D-26, Trinity Oaks May Reach Deal By End of Month
Trinity Oaks Christian Academy plans to add freshmen-level classes.
The vacant Prairie Hill School may have an occupant by fall 2012, with a lease agreement between School District 26 and Trinity Oaks Christian anticipated to be finalized by the end of April.
Once a deal is made, the Oak Knoll property, currently occupied by Trinity Oaks, will be the next building to market, lease or sale, Superintendent Brian Coleman said Monday night at the Community Engagement Committee meeting. "It's highly visible and a good piece of property," he said.
Some of the facilities at Prairie Hill are used by sports clubs in the district but has yet to be determined in the lease agreement with Trinity Oaks.
In early 2011, Trinity Oaks announced that their academy would expand and offer freshman-level (grade 9) classes beginning in the fall of 2012.

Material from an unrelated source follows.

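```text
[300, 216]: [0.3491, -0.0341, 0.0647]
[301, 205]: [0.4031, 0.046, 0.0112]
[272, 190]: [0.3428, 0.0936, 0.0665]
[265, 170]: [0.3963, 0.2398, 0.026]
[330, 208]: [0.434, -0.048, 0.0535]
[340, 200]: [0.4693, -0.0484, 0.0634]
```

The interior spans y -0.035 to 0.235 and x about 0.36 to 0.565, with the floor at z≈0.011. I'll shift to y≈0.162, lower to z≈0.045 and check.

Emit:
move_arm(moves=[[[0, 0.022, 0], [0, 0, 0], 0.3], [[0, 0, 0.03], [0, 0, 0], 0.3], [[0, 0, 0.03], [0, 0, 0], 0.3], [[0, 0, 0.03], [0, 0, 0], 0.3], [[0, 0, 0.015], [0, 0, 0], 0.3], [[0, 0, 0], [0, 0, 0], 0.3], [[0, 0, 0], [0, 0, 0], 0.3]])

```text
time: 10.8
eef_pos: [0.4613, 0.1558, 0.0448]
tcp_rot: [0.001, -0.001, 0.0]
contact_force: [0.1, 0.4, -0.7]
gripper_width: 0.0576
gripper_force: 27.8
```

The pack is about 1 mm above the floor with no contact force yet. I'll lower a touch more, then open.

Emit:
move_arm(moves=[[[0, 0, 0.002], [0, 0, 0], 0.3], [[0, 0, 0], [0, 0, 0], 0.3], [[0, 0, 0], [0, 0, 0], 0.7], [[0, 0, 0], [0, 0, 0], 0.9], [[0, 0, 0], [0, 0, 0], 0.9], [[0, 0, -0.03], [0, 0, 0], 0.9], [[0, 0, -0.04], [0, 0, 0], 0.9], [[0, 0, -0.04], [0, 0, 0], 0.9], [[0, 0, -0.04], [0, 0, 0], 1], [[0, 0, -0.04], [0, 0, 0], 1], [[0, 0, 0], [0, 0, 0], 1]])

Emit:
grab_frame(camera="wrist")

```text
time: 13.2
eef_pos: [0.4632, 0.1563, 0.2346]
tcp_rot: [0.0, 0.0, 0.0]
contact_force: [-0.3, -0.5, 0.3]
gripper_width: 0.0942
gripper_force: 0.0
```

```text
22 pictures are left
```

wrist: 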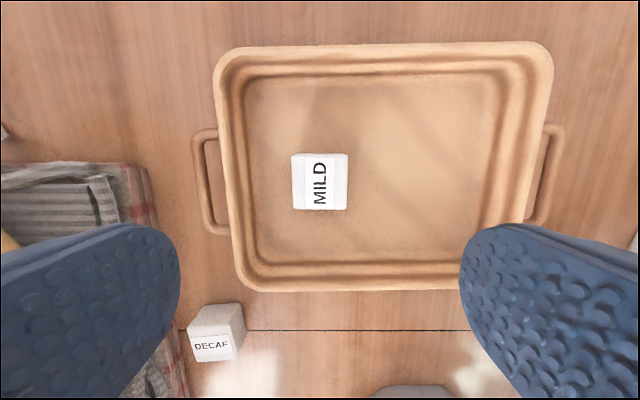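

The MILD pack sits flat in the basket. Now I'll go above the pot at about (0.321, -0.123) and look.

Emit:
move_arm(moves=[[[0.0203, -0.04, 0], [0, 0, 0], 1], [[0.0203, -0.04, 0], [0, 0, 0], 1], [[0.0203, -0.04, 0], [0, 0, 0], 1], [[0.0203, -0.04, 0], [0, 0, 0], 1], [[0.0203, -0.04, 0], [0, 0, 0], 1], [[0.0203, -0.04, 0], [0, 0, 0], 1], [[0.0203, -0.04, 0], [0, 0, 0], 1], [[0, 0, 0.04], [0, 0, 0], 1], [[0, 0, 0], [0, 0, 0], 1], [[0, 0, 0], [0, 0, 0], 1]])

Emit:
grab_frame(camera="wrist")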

Trinity Oaks has leased Oak Knoll from the district since Aug. 1 2004 and is paying the district $13,000 a month in their final year of the lease ending on July 31.
D-26 Prepares Maplewood for Potential Purchase
The village of Cary and the district met with a prospective developer interested in the Maplewood Property last month. The developer is continuing to meet with the district's broker to discuss potential conceptual ideas for the property. Back in January, the district reached an agreement with Colliers’ International to help with the sale of Maplewood.
A phase I assessment on the property was completed before the bidding process began.
The assessment discovers potential or existing environmental contamination liabilities, addressing both the underlying land as well as physical improvements to the property.
The administration has been directed by the Board of Education to pursue a phase II assessment that would sample the soil, air, groundwater and building materials. Jason Larry, vice-president of the board said the assessments are for the district to "have everything in front of us." He noted, once we get interested parties, "we have done the work already."
Chris Spoerl, president of the board, said he's wearing two hats when it comes to the Maplewood deal but "we have a responsibility to maintain and sale the property." Spoerl added that it's up to the village of what company is located there.
The sale of Maplewood would provide funds for capital improvements around the district, Larry said. “Unfortunately it can’t go towards more teachers to lower class sizes because it’s just one influx of cash,” he said.
Maplewood is set a minimum bid of $2.2 million.